Jacobsville Sandstone

Portage Lake Volcanics

Mt Bohemia is a stock consisting of diorite and granophyre. It is strongly altered by hydrothermal solutions and has been extensively drilled and explored for its copper potential, being compared to other mineral deposit types called porphyry coppers. The alteration which affects the body appears to be related to its own heat and hydrothermal system, a situation where the stock “stewed in its own juices” after solidifying.  This alteration produced an interesting association of secondary minerals including chalcocite, which is the mineral of most economic interest at Mt Bohemia and other nearby volcanic and intrusive bodies near the Keweenaw Fault.

Many of the most interesting rocks here occur on the steep S facing slope of Mt Bohemia, in the midst of the ski trails.

excerpt from: GEOLOGIC MAP OF THE KEWEENAW PENINSULA AND ADJACENT AREA, MICHIGAN

By William F.  Cannon and Suzanne W. Nicholson


The Mount Bohemia intrusion has a somewhat different geochemical character.
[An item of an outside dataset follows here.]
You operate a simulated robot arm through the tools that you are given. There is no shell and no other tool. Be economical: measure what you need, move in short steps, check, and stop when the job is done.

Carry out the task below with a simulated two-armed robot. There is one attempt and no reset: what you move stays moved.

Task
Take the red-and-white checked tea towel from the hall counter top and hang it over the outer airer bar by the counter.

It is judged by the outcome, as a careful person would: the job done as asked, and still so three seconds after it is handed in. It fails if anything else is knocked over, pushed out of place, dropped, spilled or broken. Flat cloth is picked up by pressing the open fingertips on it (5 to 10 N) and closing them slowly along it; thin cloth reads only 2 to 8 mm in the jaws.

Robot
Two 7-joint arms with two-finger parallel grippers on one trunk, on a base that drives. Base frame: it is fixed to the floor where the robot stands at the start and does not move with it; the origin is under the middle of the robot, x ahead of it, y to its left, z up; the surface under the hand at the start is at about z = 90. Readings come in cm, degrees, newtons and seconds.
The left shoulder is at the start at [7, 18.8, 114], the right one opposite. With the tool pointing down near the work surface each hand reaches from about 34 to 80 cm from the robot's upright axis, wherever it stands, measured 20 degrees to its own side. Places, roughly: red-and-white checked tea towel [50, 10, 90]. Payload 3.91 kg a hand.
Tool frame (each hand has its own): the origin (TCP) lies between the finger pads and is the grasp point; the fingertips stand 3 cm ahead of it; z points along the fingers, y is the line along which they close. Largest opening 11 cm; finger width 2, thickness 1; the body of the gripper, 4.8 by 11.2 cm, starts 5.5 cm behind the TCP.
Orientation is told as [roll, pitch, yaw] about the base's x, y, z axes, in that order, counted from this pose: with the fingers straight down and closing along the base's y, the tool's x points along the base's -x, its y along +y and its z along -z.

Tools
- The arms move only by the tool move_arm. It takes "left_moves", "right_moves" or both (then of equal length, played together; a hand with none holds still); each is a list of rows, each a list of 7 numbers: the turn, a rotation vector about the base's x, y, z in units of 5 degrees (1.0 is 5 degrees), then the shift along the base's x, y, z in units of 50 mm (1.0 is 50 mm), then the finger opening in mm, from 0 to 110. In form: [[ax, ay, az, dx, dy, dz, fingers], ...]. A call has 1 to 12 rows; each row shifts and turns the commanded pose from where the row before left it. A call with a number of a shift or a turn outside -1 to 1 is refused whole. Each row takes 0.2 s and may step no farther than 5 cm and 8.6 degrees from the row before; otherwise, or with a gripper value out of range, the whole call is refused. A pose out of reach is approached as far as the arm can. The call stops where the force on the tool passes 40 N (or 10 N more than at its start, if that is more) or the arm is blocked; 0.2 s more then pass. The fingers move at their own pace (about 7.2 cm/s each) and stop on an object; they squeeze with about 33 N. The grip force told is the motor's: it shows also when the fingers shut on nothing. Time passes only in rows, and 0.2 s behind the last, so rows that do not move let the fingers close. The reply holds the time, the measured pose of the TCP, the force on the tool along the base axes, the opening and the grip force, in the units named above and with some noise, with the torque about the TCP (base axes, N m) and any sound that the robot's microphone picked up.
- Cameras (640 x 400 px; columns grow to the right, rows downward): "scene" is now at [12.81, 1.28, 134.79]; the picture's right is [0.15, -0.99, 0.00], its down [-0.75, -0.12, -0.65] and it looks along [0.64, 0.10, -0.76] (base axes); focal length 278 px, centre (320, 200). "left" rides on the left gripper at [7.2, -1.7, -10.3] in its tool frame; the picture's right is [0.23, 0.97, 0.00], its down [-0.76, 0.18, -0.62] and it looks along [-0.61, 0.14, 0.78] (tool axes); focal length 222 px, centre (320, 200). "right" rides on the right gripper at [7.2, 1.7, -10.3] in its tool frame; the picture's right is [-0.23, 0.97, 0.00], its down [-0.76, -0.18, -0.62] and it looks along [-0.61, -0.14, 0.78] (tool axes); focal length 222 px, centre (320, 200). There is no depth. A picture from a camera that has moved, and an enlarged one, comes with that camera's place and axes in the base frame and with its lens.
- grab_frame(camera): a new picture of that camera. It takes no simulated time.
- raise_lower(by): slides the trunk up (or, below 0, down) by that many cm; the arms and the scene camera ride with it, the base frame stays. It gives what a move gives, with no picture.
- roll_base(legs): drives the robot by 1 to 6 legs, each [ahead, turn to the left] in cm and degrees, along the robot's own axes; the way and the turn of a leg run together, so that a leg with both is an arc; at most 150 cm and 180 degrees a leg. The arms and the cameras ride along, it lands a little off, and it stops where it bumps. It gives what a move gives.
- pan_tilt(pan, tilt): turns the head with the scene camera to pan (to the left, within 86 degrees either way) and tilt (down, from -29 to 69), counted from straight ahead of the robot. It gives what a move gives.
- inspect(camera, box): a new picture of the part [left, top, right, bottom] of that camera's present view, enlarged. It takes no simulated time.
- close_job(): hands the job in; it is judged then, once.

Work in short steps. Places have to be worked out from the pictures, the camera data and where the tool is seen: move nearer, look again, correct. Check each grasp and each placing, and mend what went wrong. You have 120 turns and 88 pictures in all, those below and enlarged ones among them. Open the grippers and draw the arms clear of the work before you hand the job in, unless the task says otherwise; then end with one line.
It is a small zoned stock which intrudes the lower part of the Portage Lake Volcanics near Lac La Belle. A massive medium-grained syenodiorite forms the outer zone around a core of fine- to coarse-grained granophyre. In the same area many subconcordant sheets of mafic intrusive rocks also are known from exploration drilling but are too small to show at the scale of this map (Robertson, 1975; Michcan Copper Company Ltd., 1982).